◆ EXCERPT TO READ
Bash script to set hierarchical namespaces in Kubernetes cluster

After the script is executed, the Kubernetes cluster will start supporting hierarchical namespaces. We can now run some more code to create the hierarchical namespaces for the acme-app application that we’ve already featured in our article.

# Root namespace

kubectl create namespace acme-app
sleep 2  # Take a rest so the namespace can provision

# Company A namespaces
kubectl hns create company-a -n acme-app
sleep 2  # Take a rest so the namespace can provision
kubectl hns create company-a-hr -n company-a
kubectl hns create company-a-finance -n company-a
kubectl hns create company-a-scheduling -n company-a

# Company B namespaces
kubectl hns create company-b -n acme-app
sleep 2 # Take a rest so the namespace can provision

kubectl hns create company-b-hr -n company-b
kubectl hns create company-b-finance -n company-b
kubectl hns create company-b-scheduling -n company-b

# Company C namespaces
kubectl hns create company-c -n acme-app
sleep 2 # Take a rest so the namespace can provision

kubectl hns create company-c-hr -n company-c
kubectl hns create company-c-finance -n company-c
kubectl hns create company-c-scheduling -n company-c

# Display the hierarchical namespaces tree
kubectl hns tree acme-app

Script to create a set of hierarchical namespaces for the acme-app multi-tenant application

This is how the tree created as a result of executing the above code looks like:

├── [s] company-a
│   ├── [s] company-a-finance
│   ├── [s] company-a-hr
│   └── [s] company-a-scheduling
 ── [s] company-b
│   ├── [s] company-b-finance
│   ├── [s] company-b-hr
│   └── [s] company-b-scheduling
└── [s] company-c
    ├── [s] company-c-finance
    ├── [s] company-c-hr
    └── [s] company-c-scheduling

[s] indicates subnamespaces

The namespace hierarchy created by the script reflects the hierarchy we introduced earlier in this article.

◆ DATASET EXCERPT
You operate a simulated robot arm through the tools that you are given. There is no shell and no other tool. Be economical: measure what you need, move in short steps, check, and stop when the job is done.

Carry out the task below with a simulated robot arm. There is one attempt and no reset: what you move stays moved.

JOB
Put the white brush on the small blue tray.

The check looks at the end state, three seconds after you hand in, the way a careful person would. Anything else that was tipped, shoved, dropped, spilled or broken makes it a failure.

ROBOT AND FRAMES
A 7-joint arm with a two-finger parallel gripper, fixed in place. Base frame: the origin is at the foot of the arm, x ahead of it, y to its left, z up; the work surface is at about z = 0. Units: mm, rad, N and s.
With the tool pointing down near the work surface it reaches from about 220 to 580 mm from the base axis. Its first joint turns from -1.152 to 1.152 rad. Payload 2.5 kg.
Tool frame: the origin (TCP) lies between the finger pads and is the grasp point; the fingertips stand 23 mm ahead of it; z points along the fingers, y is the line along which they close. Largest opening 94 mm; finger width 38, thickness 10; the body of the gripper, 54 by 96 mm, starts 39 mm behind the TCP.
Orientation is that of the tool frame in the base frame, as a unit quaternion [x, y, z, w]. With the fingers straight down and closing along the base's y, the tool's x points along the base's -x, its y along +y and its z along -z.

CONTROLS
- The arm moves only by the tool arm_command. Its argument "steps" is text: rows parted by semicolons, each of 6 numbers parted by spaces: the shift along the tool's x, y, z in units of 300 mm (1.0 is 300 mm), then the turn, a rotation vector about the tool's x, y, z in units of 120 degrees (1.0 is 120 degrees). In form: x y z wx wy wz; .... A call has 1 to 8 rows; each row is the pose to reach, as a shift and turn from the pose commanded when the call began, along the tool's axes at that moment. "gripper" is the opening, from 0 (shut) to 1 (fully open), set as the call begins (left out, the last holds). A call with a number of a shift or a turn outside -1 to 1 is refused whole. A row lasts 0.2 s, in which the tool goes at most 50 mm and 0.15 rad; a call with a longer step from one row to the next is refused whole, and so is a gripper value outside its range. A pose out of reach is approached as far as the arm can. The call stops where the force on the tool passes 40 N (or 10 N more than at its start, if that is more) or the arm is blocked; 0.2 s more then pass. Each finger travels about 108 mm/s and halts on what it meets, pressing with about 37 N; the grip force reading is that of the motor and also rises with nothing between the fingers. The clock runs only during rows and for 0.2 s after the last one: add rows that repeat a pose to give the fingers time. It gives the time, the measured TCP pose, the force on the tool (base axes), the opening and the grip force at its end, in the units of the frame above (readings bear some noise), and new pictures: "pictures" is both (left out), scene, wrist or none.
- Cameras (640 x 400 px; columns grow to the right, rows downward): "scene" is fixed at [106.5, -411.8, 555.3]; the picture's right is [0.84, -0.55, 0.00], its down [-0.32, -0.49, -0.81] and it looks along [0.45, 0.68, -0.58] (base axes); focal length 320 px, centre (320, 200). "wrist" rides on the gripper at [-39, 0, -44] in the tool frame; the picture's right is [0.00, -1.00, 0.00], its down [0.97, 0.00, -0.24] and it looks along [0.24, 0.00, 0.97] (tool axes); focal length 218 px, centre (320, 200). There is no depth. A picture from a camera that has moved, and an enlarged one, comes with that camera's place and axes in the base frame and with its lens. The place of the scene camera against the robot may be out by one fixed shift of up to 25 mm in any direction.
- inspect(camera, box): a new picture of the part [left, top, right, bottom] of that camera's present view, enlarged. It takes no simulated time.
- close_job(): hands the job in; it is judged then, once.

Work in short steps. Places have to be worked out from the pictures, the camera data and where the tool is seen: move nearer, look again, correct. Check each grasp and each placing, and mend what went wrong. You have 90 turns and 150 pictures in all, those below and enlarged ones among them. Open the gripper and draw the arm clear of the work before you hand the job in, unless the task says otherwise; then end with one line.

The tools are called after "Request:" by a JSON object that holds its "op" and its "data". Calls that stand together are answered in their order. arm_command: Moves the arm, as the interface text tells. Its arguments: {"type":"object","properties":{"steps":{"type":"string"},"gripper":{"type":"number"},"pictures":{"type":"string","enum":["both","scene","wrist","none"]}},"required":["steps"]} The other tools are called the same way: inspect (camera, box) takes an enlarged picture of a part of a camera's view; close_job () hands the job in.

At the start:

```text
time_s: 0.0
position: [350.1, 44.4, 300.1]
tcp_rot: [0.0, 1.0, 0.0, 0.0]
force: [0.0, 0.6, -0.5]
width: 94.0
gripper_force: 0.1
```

◆ REQUIREMENTS
Locate "Bash script to" and "in our article." in the excerpt to read, and write out these words with everything between them.

◆ CORRECT RESULT
Bash script to set hierarchical namespaces in Kubernetes cluster

After the script is executed, the Kubernetes cluster will start supporting hierarchical namespaces. We can now run some more code to create the hierarchical namespaces for the acme-app application that we’ve already featured in our article.